The polymer composite materials can alleviate some of the concerns related to weight and volume, and hence the cost of fuel cell stacks. A variety of composite bipolar plates have been developed, which are mostly made by compression moulding of polymer matrices (thermoplastic and thermoset resins) filled with conductive particles such as graphite powders. As most polymers have extremely low electronic conductivity, excessive conductive filler has to be incorporated, resulting in a high viscosity of the filled polymer and hence making it very difficult to process. In other words, one problem with the carbon composite bipolar plates is low electrical conductivity.

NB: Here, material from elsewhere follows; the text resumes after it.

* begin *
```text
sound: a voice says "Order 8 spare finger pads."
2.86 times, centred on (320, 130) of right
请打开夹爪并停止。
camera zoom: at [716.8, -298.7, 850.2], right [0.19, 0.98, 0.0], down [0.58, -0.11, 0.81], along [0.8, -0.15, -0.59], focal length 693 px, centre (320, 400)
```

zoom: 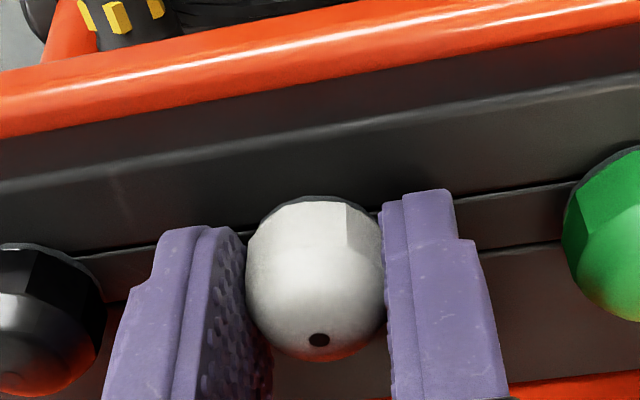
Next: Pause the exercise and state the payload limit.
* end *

Another problem in such above mentioned composite bipolar plates is that they have insufficient storage stability. Amines are usually used as the curing agent in composite bipolar compounds and it is activated already during the mixing of the components. In addition, conventional composite bipolar plate materials are not stable at high operation temperatures.

In order to manufacture large numbers of bipolar plates cost-efficiently, the production process has to be capable of being run with very short cycle time.. Furthermore, high latency of the moulding composition is required to achieve this property profile.

The aim of the present invention is to provide a novel carbon-filled composite material for PEM fuel cell bipolar plates in which the above-described problems of the prior art are substantially avoided. More precisely, the object is to provide a solvent-free, storage stable, rapidly curing epoxy resin system with high thermal stability and electrical conductivity which can be produced by an efficient process, in particular by the usual processes for producing epoxy moulding compositions.

According to the present invention, there is provided a bipolar plate made of a composition comprising at least an epoxy resin, graphite filler, and a metal amine complex as a curing agent for the epoxy resin.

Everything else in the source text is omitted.